# What you will do
• A. Locate "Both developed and" and "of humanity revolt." in the text, and write out these words with everything between them.
• B. Write what comes next in the text.

# Text
Prologue

An immense problem, with dramatic and unpredictable conse­quences, is emerging around the world:

Millions of ‘street children’ who live alone, undernourished since birth; who are denied affection, education and help; who live without love.

Children who survive by expedients, by theft and by violence.

Children who coalesce into gangs and re-invent a family; a structure they have never known; a security that always eluded them.

Children who are used unscrupulously by others; mistreated, impri­soned, even eliminated.

Children whom the world tries to forget or ignore. Children who see grown-ups as their enemies.

Children nobody smiles to, nobody cuddles, nobody protects, nobody comforts.

Tomorrow they will be men and women.

As the big cities grow, so will the number of street children. So will deprivation which begets frustration which begets violence.

Both developed and developing countries face the problem without adequately addressing it.

The street is the common heritage of millions even before they are tainted by drugs, prostitution and crime.

We seek for these children the right to live a life worth living.

This book is dedicated to these citizens of tomorrow. Let their plight be known to all; let the conscience of humanity revolt.

 

Eight o’clock in the morning. I am leaving for the airport. I say goodbye to my grandchildren sitting around the breakfast table, adding: ‘I hope to come back in three weeks’ time.

‘Granny’, my grandson shouts, ‘you’ll be  here  for  my  birthday?’ ‘And if I am back in time, what do you want as a present? He leaves the breakfast table, runs to me, puts his arms around my neck and whispers into my ear ‘una bici’.

‘So, you will get a bicycle for your birthday,’ I assure him before I leave.

In Sao Paulo, we go to the cathedral, almost straight from the airport. It is a big, dark cathedral, built in burgundy-coloured stone. On the steps, a man lies asleep. They take us to the sacristy where young boys and girls are sitting around a table preparing for Sunday Mass. In time Father Batista arrives; his dark face wearing a grin above his cinnamon and cream shirt, his eyes smiling as he talks. Sunday Mass in the evening is for the young; they sing and play and join the ceremony with gusto. Today, the Cardinal is not in town, so Father Batista will take his place. The Church is open to all who want to come and rest; or sleep on the benches if they are too tired.

‘Once,’ Father Batista laughs, I was saying Mass and in the middle of my sermon a group of little boys came running up to the altar and started making signs as though they needed me at once. I tried to explain with my hands that they would have to wait until the end of the sermon but they got more and more excited, jumping up and down and running to and fro.

Finally, I rushed through the sermon and at the end of the Mass asked “What is it?”

Items from a dataset:
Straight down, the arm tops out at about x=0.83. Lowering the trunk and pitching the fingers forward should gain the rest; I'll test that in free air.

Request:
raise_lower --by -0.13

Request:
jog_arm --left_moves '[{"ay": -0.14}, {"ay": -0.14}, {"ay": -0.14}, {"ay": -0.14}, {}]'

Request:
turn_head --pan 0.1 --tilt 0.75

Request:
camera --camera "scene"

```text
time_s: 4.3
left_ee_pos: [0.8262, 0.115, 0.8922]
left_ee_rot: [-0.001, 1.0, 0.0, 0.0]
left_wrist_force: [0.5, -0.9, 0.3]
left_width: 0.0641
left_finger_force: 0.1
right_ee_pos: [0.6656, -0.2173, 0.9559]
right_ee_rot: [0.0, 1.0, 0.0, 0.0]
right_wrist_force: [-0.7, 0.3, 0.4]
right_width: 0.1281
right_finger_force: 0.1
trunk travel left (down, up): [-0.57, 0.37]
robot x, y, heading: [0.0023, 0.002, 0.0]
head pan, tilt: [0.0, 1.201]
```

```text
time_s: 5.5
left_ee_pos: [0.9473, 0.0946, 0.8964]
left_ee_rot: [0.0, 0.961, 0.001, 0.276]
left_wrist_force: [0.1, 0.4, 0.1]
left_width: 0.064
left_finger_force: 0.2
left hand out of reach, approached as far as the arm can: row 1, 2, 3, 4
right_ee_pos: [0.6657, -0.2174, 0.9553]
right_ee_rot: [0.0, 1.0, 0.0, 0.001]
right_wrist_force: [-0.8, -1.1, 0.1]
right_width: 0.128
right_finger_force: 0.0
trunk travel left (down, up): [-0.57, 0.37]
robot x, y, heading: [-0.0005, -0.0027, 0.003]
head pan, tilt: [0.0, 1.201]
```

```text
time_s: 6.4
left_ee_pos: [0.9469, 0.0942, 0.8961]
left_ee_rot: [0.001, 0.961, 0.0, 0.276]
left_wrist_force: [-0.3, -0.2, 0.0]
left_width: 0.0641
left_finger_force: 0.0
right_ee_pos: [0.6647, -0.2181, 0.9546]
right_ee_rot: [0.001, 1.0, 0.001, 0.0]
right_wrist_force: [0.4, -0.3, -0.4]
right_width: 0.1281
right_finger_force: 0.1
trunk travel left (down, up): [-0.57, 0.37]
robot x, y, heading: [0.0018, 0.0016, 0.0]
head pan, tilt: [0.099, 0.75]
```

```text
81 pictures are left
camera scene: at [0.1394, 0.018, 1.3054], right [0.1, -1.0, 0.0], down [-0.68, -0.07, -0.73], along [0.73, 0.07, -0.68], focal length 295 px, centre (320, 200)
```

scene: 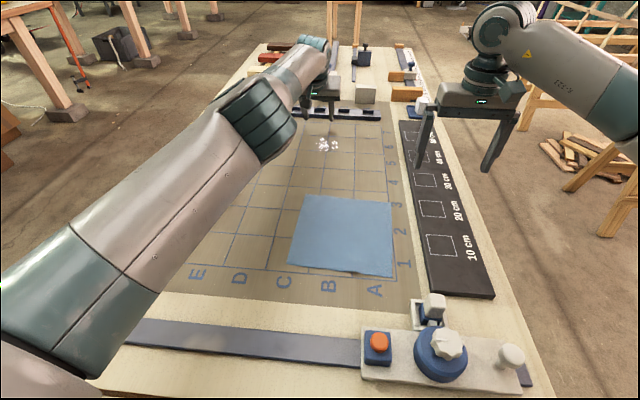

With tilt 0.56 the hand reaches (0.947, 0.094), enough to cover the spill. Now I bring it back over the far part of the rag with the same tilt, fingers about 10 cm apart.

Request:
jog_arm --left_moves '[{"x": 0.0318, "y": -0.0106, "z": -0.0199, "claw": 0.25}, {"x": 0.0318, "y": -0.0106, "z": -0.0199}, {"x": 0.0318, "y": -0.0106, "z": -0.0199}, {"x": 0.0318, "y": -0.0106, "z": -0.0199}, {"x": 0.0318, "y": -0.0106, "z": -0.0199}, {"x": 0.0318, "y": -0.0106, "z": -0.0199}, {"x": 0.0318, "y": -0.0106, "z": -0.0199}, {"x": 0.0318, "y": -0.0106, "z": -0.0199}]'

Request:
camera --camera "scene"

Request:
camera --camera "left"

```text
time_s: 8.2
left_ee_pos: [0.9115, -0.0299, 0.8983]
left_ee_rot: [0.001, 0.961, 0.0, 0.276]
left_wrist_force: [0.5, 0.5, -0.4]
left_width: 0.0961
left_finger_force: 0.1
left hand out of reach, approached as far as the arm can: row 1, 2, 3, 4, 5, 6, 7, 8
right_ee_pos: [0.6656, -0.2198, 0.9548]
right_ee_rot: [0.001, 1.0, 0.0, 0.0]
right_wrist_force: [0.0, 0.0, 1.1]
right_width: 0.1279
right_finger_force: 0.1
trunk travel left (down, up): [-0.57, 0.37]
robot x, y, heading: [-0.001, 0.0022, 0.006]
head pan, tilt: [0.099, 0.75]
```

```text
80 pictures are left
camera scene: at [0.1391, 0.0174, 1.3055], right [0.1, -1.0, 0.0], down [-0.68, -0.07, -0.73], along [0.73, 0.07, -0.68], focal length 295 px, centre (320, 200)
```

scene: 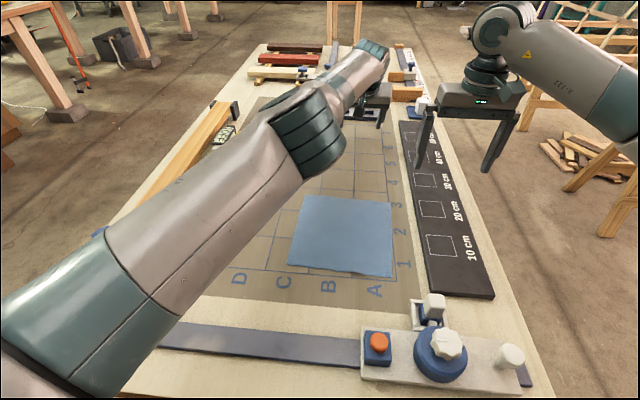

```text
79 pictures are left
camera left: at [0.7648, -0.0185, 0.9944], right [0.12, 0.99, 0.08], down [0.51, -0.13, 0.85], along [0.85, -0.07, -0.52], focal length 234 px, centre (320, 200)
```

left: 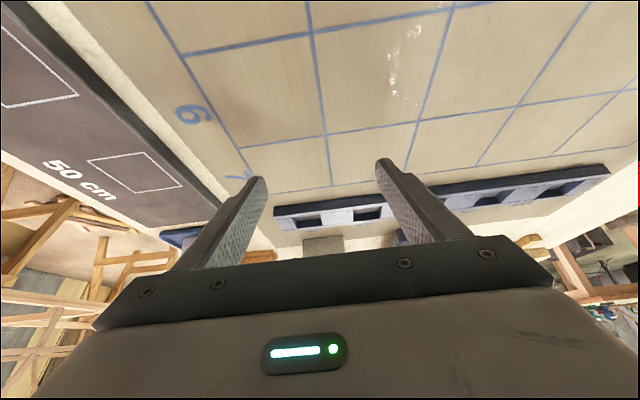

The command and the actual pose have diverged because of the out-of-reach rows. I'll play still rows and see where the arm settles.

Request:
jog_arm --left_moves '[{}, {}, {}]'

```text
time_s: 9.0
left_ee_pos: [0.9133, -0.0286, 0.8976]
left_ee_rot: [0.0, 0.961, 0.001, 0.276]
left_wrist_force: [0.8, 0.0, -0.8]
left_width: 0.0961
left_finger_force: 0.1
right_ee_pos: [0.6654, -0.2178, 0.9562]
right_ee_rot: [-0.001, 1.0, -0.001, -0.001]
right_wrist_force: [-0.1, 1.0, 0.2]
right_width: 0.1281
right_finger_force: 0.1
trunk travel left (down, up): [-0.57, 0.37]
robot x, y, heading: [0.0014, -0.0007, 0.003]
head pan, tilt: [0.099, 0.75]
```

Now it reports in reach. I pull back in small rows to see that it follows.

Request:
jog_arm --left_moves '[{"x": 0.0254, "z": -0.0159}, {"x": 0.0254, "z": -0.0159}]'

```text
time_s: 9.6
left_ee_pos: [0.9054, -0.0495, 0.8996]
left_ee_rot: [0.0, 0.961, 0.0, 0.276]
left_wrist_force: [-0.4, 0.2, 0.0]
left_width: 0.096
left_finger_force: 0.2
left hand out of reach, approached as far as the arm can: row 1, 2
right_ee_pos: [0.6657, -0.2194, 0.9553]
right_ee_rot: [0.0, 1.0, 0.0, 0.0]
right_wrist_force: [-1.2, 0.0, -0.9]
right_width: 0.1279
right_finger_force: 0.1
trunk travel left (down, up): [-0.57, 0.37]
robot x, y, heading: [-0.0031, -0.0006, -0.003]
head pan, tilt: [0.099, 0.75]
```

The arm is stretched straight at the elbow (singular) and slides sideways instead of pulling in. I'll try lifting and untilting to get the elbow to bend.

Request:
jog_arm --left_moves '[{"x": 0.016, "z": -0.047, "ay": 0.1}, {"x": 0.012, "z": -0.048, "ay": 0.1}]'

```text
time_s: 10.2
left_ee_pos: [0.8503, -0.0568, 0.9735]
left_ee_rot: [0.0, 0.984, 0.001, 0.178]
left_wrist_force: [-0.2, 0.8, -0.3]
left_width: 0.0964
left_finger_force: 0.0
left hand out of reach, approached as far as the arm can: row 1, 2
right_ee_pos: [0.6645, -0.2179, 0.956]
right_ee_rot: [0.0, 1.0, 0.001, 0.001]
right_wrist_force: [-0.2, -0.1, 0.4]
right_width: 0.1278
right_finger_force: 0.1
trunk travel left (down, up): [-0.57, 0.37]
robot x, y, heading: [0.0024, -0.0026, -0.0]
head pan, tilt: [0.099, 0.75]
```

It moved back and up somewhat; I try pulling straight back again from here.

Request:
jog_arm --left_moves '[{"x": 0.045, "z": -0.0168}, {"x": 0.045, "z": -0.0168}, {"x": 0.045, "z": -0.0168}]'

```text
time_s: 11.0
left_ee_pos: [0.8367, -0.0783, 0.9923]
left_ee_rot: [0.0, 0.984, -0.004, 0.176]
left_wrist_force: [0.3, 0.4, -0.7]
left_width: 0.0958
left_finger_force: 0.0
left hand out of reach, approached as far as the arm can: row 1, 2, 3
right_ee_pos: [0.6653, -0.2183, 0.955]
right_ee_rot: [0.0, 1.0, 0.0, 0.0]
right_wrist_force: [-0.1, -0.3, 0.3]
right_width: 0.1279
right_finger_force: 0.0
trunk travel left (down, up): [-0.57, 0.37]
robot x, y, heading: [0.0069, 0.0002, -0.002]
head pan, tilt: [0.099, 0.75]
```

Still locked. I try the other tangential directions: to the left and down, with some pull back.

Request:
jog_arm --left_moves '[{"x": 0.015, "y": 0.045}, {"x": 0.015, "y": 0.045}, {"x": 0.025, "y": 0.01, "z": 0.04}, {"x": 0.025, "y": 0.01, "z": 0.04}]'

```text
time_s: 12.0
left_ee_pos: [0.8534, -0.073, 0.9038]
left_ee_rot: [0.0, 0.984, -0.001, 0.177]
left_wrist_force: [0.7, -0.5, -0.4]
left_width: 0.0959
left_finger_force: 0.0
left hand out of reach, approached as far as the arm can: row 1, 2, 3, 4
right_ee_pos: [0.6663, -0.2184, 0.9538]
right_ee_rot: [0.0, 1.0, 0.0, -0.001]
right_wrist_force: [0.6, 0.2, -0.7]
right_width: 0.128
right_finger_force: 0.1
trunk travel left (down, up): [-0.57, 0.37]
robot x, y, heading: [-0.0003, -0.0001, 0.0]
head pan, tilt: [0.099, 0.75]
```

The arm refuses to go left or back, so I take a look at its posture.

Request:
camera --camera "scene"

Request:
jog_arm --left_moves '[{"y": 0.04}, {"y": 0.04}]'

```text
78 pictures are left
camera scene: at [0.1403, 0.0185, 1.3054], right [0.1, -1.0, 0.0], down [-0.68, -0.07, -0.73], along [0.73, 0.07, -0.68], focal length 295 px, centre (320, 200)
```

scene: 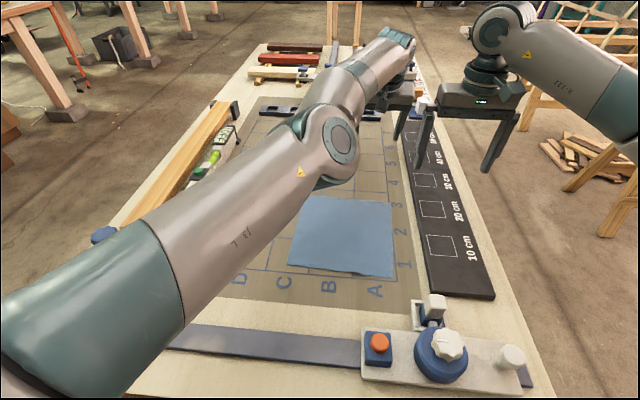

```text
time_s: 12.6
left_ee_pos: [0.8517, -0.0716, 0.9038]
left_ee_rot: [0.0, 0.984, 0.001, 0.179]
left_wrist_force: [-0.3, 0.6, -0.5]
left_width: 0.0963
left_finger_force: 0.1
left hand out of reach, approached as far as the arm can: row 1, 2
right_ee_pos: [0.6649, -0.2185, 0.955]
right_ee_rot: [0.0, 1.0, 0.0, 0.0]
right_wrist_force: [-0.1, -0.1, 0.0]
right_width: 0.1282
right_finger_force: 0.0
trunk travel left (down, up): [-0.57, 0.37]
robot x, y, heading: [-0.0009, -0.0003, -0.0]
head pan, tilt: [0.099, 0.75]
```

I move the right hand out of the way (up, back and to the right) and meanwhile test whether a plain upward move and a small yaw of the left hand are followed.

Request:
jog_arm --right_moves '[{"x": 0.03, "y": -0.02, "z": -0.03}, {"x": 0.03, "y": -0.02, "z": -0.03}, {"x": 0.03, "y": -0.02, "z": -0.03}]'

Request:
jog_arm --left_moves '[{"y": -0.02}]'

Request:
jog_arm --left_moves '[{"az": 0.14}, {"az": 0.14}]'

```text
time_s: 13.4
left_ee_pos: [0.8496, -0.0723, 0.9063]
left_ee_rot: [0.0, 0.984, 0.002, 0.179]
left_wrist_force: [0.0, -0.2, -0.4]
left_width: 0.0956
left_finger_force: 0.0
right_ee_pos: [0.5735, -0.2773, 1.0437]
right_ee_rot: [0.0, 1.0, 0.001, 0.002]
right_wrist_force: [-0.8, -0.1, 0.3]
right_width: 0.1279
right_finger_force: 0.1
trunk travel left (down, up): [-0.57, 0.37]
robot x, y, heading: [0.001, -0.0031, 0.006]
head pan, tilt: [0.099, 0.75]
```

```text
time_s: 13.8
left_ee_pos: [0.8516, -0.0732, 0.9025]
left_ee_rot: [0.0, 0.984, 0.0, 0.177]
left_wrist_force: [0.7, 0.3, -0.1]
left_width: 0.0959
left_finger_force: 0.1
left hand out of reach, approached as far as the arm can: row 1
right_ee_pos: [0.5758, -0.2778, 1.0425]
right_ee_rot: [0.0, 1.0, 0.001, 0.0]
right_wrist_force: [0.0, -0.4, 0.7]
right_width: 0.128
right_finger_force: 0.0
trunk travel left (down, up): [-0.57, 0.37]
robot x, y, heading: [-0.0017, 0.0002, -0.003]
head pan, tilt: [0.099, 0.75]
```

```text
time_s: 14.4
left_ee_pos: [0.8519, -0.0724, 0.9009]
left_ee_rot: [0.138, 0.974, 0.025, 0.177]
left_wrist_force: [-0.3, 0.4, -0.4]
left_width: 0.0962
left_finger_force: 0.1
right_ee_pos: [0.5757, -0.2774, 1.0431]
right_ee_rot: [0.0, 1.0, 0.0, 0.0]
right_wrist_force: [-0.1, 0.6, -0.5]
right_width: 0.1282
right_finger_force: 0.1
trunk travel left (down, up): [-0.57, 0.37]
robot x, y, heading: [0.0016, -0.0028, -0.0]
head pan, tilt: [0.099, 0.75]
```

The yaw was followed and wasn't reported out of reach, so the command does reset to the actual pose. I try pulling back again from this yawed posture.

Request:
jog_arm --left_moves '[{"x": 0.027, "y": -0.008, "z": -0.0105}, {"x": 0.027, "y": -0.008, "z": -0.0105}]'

---

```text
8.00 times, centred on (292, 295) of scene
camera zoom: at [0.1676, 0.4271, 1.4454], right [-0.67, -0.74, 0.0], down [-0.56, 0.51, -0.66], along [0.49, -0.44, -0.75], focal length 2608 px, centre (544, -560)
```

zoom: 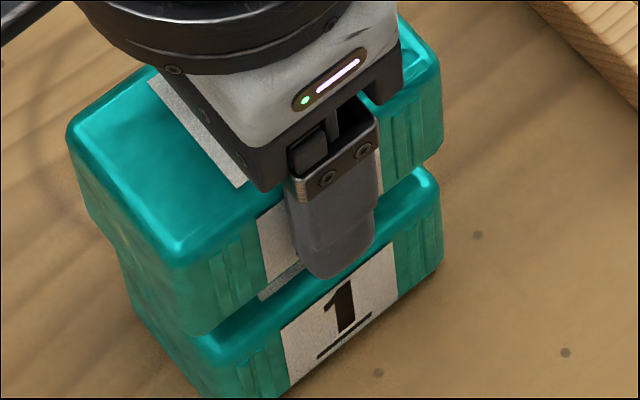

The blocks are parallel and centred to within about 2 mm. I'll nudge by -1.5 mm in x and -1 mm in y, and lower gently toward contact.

# Answers for the tasks
• A.
Both developed and developing countries face the problem without adequately addressing it.

The street is the common heritage of millions even before they are tainted by drugs, prostitution and crime.

We seek for these children the right to live a life worth living.

This book is dedicated to these citizens of tomorrow. Let their plight be known to all; let the conscience of humanity revolt.

• B.
“The police,” they screamed, “the police, they’ve taken away our shoeshine boxes.” So I ran out and made the police give back the wooden boxes the boys carry on their shoulders, so that they could go on with their work and earn the little money they live on. Come, says Father Batista, ‘I’ll take you to the little house where the children go every day and keep the tools and polish they need for their trade. We sell it to them at the wholesale price, on a cooperative basis.’

The plaza is very dangerous. You can be robbed, even attacked with knives. The prostitutes and jugglers and witches and politicians and religionists are all out there on a Sunday afternoon with flocks of spectators. We walk out. ‘I’ll show you something, come this way,’ he says, and leads us across a dirty park with broken benches to where the underground railway lets out its murky heat through metal grilles. I suppose the grille is not more than three feet long and two feet wide. A few children are asleep, their mouths open, cuddled up, dirty, miserable. ‘At night there are twenty, thirty children asleep on each of these windows.’

We cross the square: a woman is screaming, a circle of people around her. ‘She is demented,’ Father Batista says, ‘they are trying to cast out the devil in her.’ We stop where two small children kneel in front of their wooden boxes on which customers are sitting getting their shoes polished. They turn to the priest; they are identical, pale, worn, beautiful mestizos. ‘Come and talk to me at the house when you have finished.’ They nod, and we continue among the sweet vendors, the chanting evangelists and the young prostitutes.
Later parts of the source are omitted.